- **Requirement**
Which lines hold the word "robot"? Copy each of them.

- **Raw data**
○ ○ ○
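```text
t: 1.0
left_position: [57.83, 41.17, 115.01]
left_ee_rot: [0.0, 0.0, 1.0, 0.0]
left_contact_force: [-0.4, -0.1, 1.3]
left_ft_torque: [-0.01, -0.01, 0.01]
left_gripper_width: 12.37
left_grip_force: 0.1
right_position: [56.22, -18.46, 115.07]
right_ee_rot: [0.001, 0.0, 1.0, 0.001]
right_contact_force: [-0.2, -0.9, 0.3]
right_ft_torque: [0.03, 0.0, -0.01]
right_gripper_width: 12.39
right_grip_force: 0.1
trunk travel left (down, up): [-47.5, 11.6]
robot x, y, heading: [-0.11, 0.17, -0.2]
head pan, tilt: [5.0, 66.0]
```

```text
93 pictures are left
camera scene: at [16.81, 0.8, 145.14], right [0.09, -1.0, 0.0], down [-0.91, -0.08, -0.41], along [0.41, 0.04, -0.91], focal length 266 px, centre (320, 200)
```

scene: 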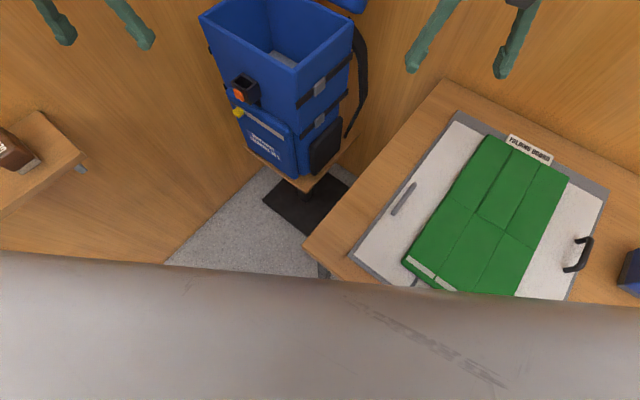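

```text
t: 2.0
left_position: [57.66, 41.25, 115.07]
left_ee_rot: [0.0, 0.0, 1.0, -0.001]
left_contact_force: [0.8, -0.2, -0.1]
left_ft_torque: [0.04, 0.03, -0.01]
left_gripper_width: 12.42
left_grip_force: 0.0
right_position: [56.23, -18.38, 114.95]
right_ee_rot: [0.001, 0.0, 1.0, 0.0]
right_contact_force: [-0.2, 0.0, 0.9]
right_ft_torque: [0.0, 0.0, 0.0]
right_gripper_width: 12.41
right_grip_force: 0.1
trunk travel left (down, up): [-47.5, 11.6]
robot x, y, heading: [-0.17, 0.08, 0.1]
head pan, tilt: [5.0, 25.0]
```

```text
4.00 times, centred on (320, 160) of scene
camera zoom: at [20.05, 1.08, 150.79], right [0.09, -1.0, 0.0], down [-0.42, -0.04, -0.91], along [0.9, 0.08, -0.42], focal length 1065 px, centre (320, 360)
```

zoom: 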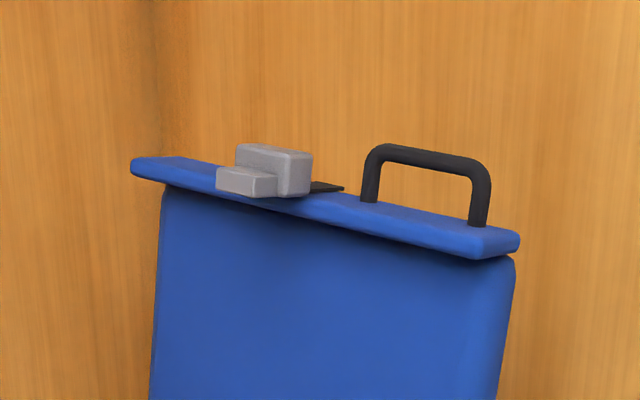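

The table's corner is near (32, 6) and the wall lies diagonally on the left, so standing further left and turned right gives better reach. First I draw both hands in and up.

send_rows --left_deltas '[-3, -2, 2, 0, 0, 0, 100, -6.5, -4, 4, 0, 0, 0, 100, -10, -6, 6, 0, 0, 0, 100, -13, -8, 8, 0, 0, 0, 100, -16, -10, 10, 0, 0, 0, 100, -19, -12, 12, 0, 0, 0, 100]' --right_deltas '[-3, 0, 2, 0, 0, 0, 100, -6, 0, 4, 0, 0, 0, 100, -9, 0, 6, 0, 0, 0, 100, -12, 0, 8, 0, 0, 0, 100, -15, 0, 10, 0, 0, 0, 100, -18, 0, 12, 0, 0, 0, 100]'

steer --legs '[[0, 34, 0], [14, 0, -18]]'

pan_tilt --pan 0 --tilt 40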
○ ○ ○
- **Reply to the task**
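robot x, y, heading: [-0.11, 0.17, -0.2]
robot x, y, heading: [-0.17, 0.08, 0.1]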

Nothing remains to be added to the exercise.